April 01, 2009

Bill Cosby and me

I see in today’s paper that a circle has closed, between Bill Cosby and me.

We both now have won Mark Twain awards. His award is a teense bigger than mine. His is presented by the Kennedy Center in Washington, D.C. Mine was presented (in 1990) by the western division of the Associated Press News Executives. But it is a Mark Twain award nevertheless. It weighs a ton, and there is a bust of Mark Twain right there on it.

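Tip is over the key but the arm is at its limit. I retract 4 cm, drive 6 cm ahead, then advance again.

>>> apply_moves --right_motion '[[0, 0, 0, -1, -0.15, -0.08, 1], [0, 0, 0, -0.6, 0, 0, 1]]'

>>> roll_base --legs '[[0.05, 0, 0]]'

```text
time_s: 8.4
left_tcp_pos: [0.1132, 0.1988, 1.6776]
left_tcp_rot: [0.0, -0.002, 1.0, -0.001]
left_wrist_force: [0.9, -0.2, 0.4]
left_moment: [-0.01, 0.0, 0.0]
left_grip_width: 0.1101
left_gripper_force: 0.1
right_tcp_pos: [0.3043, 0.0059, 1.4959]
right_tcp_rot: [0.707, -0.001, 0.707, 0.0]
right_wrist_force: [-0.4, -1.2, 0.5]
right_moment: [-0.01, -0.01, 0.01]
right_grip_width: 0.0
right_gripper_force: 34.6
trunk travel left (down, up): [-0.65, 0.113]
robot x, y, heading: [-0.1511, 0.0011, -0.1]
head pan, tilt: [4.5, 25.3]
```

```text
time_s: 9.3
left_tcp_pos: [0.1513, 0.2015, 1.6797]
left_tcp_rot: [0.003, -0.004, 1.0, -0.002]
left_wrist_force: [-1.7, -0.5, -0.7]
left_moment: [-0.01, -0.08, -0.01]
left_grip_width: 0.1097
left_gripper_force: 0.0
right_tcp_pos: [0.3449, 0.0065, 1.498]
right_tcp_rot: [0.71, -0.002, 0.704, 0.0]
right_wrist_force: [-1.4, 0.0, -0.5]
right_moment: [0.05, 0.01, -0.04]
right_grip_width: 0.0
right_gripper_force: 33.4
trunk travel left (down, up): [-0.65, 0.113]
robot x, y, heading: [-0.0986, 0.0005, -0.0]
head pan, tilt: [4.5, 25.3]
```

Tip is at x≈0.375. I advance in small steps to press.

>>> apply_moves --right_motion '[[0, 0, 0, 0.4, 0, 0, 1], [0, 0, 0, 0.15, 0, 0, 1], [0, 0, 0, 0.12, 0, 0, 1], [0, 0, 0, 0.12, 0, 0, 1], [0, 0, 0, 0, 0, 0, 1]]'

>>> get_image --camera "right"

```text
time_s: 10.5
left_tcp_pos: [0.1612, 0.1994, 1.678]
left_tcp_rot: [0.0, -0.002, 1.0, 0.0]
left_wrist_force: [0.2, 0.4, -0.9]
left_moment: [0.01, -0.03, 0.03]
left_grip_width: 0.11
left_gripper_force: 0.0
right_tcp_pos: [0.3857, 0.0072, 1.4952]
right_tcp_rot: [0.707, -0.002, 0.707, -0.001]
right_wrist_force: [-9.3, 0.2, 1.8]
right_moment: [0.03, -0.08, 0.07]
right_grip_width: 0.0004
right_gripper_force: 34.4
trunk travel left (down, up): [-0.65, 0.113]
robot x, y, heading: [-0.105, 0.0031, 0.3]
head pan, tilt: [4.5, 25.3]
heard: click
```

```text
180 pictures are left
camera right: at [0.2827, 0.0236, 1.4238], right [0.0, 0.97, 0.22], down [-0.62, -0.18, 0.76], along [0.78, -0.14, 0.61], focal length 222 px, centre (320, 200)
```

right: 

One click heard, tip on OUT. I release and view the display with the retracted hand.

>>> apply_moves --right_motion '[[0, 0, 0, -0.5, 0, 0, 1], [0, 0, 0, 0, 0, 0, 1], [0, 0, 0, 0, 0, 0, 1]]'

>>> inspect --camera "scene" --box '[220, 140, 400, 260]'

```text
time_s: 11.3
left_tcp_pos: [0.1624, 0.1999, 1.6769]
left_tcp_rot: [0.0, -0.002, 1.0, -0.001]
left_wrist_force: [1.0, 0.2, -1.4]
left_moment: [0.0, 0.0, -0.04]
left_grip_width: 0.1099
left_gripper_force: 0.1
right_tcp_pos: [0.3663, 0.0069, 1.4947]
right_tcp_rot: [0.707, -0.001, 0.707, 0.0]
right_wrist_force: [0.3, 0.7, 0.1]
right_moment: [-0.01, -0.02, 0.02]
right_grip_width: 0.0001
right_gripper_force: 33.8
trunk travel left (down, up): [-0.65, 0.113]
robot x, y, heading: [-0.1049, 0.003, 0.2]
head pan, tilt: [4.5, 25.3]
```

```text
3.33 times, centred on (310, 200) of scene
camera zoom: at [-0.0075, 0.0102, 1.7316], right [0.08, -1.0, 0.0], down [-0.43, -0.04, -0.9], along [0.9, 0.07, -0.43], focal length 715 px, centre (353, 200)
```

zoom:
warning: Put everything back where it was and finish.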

Bill Cosby won his Mark Twain award for humor, and that is part of the circle closing. I once contributed to his humor, on an evening in 1961 when we both happened to be at the old hungry i, in San Francisco. He was starting his stand-up comedy career, and I was starting at Stanford University. I think my mother and my aunt were there, but I am not sure. I know for a fact that I was wearing slacks and black loafers and white socks.

Cosby spotted the white socks. I was sitting in, like, the second row. For a couple of minutes, he had great fun with those socks, giving the audience some laughs and me something to brag about to this very day. I am almost positive that he asked my mother – which is why I think she was there – if she had knitted me a reindeer sweater, to go with the white socks. But I may be mixing memories, which I am getting better at all the time. I do know that early in his career Cosby was very big on reindeer sweaters.

I got into the humor business myself, eventually. You could even say I was in the humor business at the time. Later, as a newspaper columnist making speeches, I would tell the audiences that I began at Stanford as a pre-med major. Then I flunked freshman chemistry. Then I flunked it again. “I didn’t leave a mark on it, and it didn’t leave a mark on me,” I said. They laughed like crazy.

So as a pre-med major, I made a good student of English, which was the first step toward a newspaper career during which I wrote a humor column for many years. I am trying to write humor right now. I try to write humor all the time. But my Mark Twain award was not for humor. It was for a long feature story I wrote in 1989 about, at age 46, meeting my father for the first time. That was a once-in-a-lifetime event, and I am glad the Associated Press News Executives thought I did it justice.

Bill Cosby, in the newspaper piece today, said Mark Twain inspired him, and he cited several of his favorite Twain pieces, one of which – “How to Cure a Cold” – I would also select. Cosby did not mention my two favorites, which are a special telling of “The Jumping Frog of Calaveras County,” translated into French and then back into English by Twain, and “A Hundred and Ten Tin Whistles,” an account of an evening spent by Twain at the home of Brigham Young. Mark Twain was one funny writer, and he stayed on top of the events, politicians and highly placed low-lifes of his day. I can’t bring myself to imagine how good he might have been as a blogger in 2008-09.

Cosby will receive his Mark Twain award on Oct. 26, at the Kennedy Center, before a live audience. I should try to wangle a second-row ticket, and wear white socks, and see if he remembers.